This open gate | by day, by night | shelters many | and also rare ones! |One of the numerous poems by Hanna Bekker vom Rath, dated 1969.
It lets them in | it lets them out | and everyone knows | that a “short stay at home” | is possible for everyone | who trusts the house
| and finds shelter | also the bride.
This open house | will only be closed, | when my body | becomes ashes
| sinks into Hofheim’s earth | silently.
1926 – 1933
Around 1926 Hanna Bekker met the painter Alexej Jawlensky. He had moved from his exile to Wiesbaden in 1921. His emigration to Switzerland, which was enforced by the First World War, made it difficult for him to return to earlier successes. Additionally, the worldwide economic situation and the increasing deterioration of his health condition made it difficult for him to continue.
In 1928 Hanna Bekker vom Rath called for the founding of the “Society of Friends of the Art of Alexei von Jawlensky”. A small circle of art collectors supported Jaelensky by paying monthly contributions. In return, they received the right to a work by the artist every four years.
After many of the patrons had fled Nazi Germany from 1933 onwards, Hanna Bekker vom Rath continued her personal support of the artist, but also looked for ways to convey his works and increasingly to help other artist friends.
Hanna Bekker had also left Germany with her children in October 1933, hoping to wait for the end of the dictatorship in Greece. The currency freeze forced her to return nine months later. In Athens, she looked back: in April (1933), the Schmidt-Rottluff Exhibition in Frankfurt. Banned because of Bolshevik poster painting, I went to Hofheim … Hopes for sales from the exhibition remained vain …
She learned from this experience that although her Blue House in Hofheim was too remote for exhibitions, it could very well be used as a refuge.
Among the artists who took refuge here temporarily – some even regularly – were Theo Garve, Hans Fähnle, Alexej Jawlensky, Ida Kerkovius, Else and Ludwig Meidner, Ernst Wilhelm Nay, Alexandra Povorina, Emy Roeder, Karl and Emy Schmidt-Rottluff. Almost all of them left painterly testimonies.

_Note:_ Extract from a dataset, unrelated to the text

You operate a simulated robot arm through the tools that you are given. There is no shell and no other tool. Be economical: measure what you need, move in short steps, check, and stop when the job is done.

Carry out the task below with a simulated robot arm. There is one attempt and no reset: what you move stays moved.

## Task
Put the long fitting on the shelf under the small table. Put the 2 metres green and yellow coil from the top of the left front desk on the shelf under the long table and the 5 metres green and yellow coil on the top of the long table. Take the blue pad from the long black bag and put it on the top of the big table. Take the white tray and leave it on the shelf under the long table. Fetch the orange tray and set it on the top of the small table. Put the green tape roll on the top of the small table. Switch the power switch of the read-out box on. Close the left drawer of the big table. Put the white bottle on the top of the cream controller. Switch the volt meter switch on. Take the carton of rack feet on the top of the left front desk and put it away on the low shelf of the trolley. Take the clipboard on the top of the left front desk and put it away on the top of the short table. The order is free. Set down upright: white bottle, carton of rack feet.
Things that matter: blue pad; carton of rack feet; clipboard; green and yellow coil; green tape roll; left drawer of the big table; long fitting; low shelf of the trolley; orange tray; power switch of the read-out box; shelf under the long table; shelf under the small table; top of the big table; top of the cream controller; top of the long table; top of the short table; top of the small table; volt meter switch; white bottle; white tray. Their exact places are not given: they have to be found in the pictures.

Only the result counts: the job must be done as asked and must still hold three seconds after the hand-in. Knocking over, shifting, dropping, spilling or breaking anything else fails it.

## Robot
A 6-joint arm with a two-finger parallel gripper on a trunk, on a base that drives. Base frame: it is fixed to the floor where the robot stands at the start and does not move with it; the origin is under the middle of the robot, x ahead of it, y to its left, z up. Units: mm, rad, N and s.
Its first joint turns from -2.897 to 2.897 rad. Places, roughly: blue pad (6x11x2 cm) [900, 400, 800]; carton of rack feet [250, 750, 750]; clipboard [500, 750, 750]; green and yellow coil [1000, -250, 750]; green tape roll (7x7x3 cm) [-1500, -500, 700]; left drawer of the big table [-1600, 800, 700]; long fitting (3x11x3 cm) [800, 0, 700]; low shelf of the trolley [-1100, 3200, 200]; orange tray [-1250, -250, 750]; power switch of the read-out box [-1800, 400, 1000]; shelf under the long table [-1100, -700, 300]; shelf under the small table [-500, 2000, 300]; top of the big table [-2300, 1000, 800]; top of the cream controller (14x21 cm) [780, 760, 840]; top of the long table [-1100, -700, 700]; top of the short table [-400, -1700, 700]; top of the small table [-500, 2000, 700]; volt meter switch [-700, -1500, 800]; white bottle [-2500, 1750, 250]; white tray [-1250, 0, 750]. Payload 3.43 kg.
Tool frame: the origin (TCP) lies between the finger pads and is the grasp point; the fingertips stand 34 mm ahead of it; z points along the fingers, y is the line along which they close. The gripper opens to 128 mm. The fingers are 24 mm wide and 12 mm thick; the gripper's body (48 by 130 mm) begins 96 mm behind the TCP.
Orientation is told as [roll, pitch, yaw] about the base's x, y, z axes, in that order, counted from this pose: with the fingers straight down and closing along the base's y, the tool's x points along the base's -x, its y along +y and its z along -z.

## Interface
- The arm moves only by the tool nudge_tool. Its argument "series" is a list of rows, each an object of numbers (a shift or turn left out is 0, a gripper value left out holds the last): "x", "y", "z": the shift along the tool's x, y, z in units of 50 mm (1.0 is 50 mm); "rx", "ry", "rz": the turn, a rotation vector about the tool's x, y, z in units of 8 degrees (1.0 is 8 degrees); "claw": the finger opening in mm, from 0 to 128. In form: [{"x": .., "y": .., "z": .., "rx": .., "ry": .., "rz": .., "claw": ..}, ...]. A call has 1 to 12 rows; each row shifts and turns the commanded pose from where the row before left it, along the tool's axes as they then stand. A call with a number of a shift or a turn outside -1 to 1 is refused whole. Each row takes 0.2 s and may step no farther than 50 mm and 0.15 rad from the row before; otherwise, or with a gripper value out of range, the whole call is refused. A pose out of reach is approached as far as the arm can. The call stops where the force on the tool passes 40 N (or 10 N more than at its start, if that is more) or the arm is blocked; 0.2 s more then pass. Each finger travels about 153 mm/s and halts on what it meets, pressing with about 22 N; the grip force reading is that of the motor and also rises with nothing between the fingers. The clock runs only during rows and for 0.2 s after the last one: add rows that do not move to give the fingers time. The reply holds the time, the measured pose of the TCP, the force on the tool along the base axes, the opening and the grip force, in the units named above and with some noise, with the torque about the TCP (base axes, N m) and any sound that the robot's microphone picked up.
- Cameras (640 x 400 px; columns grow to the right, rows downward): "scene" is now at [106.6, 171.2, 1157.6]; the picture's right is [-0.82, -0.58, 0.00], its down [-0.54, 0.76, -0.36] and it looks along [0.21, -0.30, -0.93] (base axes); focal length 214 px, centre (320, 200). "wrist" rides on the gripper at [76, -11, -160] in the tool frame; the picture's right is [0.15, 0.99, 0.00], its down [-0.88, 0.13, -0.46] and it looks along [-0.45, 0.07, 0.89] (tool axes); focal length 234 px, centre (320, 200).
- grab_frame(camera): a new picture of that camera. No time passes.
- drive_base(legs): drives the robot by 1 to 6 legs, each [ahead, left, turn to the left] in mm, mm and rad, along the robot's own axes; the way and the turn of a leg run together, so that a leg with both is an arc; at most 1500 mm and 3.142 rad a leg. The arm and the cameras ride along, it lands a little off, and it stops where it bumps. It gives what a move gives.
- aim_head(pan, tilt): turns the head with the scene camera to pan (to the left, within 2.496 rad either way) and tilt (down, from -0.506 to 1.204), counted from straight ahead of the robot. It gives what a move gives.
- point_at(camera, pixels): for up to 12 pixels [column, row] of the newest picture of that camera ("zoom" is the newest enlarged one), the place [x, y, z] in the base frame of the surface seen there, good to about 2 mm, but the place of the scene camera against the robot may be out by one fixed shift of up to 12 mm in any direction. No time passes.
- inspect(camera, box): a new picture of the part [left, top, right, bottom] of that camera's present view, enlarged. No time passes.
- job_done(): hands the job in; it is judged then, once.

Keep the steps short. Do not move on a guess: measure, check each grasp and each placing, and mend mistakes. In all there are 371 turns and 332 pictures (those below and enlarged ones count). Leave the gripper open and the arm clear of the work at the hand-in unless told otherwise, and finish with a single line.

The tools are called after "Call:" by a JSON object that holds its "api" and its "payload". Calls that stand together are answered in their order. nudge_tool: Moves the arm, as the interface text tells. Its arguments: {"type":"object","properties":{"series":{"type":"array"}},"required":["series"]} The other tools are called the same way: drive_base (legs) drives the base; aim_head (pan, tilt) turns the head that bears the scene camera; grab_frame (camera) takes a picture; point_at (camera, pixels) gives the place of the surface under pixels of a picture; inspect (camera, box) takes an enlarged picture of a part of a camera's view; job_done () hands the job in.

Further visits are documented by: Sonja Eckhardt-Gramatté, Karl Erich Görk, Will Grohmann, Marta Hoepffner and Rosa Schapire.
Contacts were resumed shortly after the end of the war and the first encounters since the founding of the Frankfurter Kunstkabinett took place in the Blue House.
Among the first guests were Willi Baumeister, Ida Kerkovius, Erich Heckel, Emy Roeder, and Karl Schmidt-Rottluff.
For some of the artists who settled in Hofheim on a long-term basis, the impetus came from Hanna Bekker vom Rath:
1944: Marta Hoepffner (-1970) | Friedel Schulz-Dehnhardt | 1945: Ernst Wilhelm Nay, (-1952) | 1949: Günter Schulz-Ihlefeldt | 1952: Siegfried Reich an der Stolpe (-1970) | 1955: Ludwig Meidner (-1963) | 1958: Ev Grüger | 1963: Shalom S. Sebba | 1968 Maria Moriondo.
In 1954 Hanna Bekker vom Rath had a house built in the lower part of her garden, where Friedel Schulz-Dehnhardt and Ev Grüger moved in. On the upper floor was the studio, which she made available to Schmidt-Rottluff. He used it until his last stay in 1974.
In 1968, another building was erected on the same level for Sebba, the “painter and workman” who had returned from Israel, who lived there until his death. He had spent the summer months in the Blue House since 1963.
In 1993 the Stadtmuseum Hofheim was opened with a special show of works by Hanna Bekker in honor of her centennial birthday. She and the artist-circle of the Blue House are part of the permanent exhibition there.